═════ Passage ═════
Маму арестовали ночью. Первые же слова вошедшей милиции были: «Сдать оружие!» Но так как оружия дома не было, солдаты приступили к обыску. В кухне они заметили, что некоторые половицы лежат неплотно.
— Что там? Подвал?— спросили они у хозяев.
— Да, вроде бы, кладём туда ненужные временно вещи. Солдаты подняли доски, один спрыгнул в яму.
— Бомба! — закричал он. — Вот она, контра-то!
И быстро выскочил из ямы, бледный и трясущийся. Николай Евграфович пытался его успокоить:
— Это не бомба, а только оболочка от бомбы. Я храню её как реликвию, как память о войне, о том, как я в армии обезвредил её.
Но милиционеры не поверили.
— Если так, то лезь сам и достань её, — сказали они.
═════
→ Exercise prompt
Write out the passage from "Маму арестовали ночью." to "они у хозяев.", both included.
═════ Collected data ═════
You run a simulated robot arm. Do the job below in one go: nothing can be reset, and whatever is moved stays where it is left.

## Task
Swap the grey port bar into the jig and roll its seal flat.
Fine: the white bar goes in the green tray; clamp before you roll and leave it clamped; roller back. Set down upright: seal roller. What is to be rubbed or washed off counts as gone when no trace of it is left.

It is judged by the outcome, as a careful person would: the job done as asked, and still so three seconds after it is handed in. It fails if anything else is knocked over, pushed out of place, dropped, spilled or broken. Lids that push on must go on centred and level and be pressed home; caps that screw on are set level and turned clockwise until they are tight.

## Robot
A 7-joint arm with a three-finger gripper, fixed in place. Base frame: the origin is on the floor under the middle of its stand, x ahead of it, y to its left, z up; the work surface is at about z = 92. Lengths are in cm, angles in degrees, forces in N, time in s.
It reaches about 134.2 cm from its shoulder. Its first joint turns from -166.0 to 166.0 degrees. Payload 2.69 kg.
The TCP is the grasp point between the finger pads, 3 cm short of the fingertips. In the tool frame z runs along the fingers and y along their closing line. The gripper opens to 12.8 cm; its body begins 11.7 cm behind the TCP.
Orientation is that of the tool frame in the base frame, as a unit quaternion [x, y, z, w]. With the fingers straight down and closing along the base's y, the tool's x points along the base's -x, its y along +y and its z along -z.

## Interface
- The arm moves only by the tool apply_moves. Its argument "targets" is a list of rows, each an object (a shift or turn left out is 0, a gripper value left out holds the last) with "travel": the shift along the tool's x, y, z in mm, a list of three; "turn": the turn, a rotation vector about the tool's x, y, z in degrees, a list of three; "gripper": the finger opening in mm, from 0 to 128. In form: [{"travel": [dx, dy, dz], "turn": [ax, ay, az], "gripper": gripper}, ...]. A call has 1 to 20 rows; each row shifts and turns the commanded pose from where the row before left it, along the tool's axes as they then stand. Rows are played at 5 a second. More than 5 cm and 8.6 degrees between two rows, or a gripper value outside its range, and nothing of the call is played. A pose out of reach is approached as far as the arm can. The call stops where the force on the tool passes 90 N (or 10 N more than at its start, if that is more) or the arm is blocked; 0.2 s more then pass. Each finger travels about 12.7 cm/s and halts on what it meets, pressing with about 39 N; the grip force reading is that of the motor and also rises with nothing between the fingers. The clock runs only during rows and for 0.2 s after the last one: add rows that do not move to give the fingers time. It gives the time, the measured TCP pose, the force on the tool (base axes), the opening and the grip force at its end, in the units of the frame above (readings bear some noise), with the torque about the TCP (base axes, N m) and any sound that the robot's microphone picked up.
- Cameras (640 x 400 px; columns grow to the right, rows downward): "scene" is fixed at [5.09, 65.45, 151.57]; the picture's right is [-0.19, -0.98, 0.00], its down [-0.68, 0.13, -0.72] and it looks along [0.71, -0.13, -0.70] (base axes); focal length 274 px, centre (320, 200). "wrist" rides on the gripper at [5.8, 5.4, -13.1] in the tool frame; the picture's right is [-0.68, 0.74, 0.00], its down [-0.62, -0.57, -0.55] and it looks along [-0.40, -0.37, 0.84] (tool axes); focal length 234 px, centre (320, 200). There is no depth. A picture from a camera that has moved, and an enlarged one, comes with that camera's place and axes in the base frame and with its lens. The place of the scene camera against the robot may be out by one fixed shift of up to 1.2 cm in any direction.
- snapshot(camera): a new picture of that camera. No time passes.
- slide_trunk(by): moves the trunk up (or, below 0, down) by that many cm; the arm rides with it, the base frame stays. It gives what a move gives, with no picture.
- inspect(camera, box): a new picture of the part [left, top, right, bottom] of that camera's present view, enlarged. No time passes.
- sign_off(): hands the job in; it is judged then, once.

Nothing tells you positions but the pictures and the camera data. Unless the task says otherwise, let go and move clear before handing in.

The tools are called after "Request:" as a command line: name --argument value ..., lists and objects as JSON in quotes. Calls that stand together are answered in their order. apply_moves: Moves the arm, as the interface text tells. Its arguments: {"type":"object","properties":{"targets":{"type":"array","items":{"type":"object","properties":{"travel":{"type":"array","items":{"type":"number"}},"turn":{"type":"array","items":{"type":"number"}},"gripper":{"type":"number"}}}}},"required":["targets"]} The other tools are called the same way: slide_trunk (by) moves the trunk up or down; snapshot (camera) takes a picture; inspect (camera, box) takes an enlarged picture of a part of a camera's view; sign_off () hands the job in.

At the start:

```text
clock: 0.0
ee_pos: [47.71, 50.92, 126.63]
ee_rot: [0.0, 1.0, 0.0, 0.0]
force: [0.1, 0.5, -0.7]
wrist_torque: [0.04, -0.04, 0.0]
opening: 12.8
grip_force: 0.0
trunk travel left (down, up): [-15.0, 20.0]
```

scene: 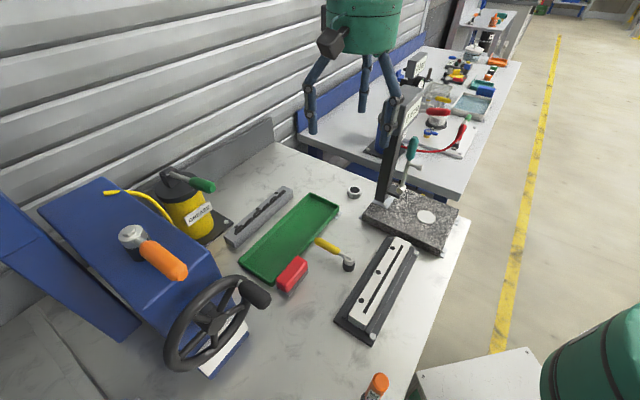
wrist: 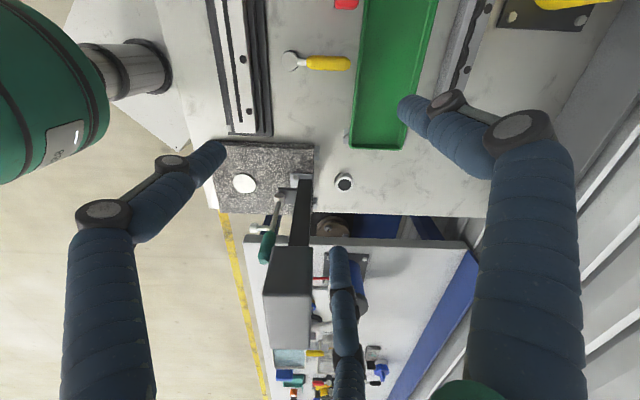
═════
→ Reply
Маму арестовали ночью. Первые же слова вошедшей милиции были: «Сдать оружие!» Но так как оружия дома не было, солдаты приступили к обыску. В кухне они заметили, что некоторые половицы лежат неплотно.
— Что там? Подвал?— спросили они у хозяев.